For years I have been a big fan of Michael Gerber’s E-Myth.  Basically the E-Myth  refers to the idea that most businesses fail because the founders are “technicians” that were inspired to start a business without knowledge of how successful businesses run. His  argues that every business, big or small, should operate as a franchise where there is a systematized, documented process for doing everything.  A start with the end in mind mentality.  Its a great book that I recommend to everybody that is looking to get into business for themselves.

But now contrast the E-mtyhs approach with 37signals.  37signals is a small web design gone software development company based out of Chicago.  Only 7 people strong, this company has development the immensely popular “Basecamp” project management software.  Jason Fried, co-founder of 37signals, says “If you believe 100% in some big upfront advance plan, you’re just lying to yourself.”  37signals created their empire simply by developing a great, simple, software that people can use.  The never spent any money on advertising when they launch the software.  The attribute their success to their blog following and the “trial” membership which allowed people to use the software for free with some limitations. No business development plan, no manuals, no mission statement. Just execution and a blog following.

So it has me thinking…  Can online companies in the web 2.0 age really thrive from an E-myth approach? Or is the more effective way to take an approach like 37signals? I’m starting to think that 37signals has the right idea…

  • http://www.marketingartfully.com Tara Jacobsen

    Hi! Thanks for inviting me over to comment –

    I have multiple thoughts! I think that most small business owners do get caught up in doing (technician) work rather than building their business with a plan.

    I think most small business owners don’t like to look ahead or back too much because what is on paper is probably not great looking and what is coming is unknown BUT it is so vital to their growth.

    That having been said, I think we need to throw the 4 hour work week in here to muddy the waters even more! I LOVE basecamp and use for my business.

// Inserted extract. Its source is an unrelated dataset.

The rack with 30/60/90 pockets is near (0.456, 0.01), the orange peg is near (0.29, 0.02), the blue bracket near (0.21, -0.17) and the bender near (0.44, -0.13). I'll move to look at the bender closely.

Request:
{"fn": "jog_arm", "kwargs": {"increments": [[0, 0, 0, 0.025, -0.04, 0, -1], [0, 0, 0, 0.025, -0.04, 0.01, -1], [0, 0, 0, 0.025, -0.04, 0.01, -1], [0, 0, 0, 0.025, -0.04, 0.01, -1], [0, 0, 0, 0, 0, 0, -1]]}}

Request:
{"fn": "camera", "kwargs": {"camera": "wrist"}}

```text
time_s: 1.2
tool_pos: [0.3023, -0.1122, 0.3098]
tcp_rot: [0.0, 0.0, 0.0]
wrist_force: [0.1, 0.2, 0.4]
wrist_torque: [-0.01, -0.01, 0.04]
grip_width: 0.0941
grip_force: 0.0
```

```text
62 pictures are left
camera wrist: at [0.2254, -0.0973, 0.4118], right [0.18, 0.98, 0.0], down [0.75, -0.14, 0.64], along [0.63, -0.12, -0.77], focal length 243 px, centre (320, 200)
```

I just wonder how many hours a week 7 people are spending to produce, track, strategize, support and grow a company like that!

    I am focusing on building a sustainable business that does not take over all my time, that can operate and make money without me working stupid hours and that makes enough to support the lifestyle my husband would like to become accustomed to!

    Great topic – glad you threw it out there!

  • http://www.kahlillechelt.com Kahlil Lechelt

    Interesting post. I think those two approaches are not contradictory at all. If you listen to 37signals Jason Fried in interviews you will see that he knows very well how to run a business. 37signals is actually very business focused. They became profitable really fast. The bottom line is focus, care and execution.
    37signals also has a very clear mission and every product has a 1 sentence mission.
    I can definitely recommend their book http://gettingreal.37signals.com it makes it very clear what 37signals is all about.

  • Chris Spamo

    Marty, I had never heard of the “E-Myth” until you brought the concept to my attention. And thanks for doing that by the way! I agree with the general premise that a lot of businesses fail when the techie founders realize they have no business building skills – or actually never realize it and fail because of that. While I think there are companies that fit this mold, I tend to prescribe to the 37Signals success story. A lot has to do with being true to one’s principles – in the case of 37Signals, they are 100% true to their agile roots. I have written about this before on my cjsparno.com blog and still think they are an archetype for the agile software development organization. Everything they do espouses this philosophy and the elegance of their products is the best example of their success and staying power. If you look at some of the other successful software firms today (Twitter for example), many of which built their foundations on Ruby on Rails and agile development, there is no coincidence that this type of business plan (or as Jason Fried has stated – lack of a plan) is successful when followed passionately.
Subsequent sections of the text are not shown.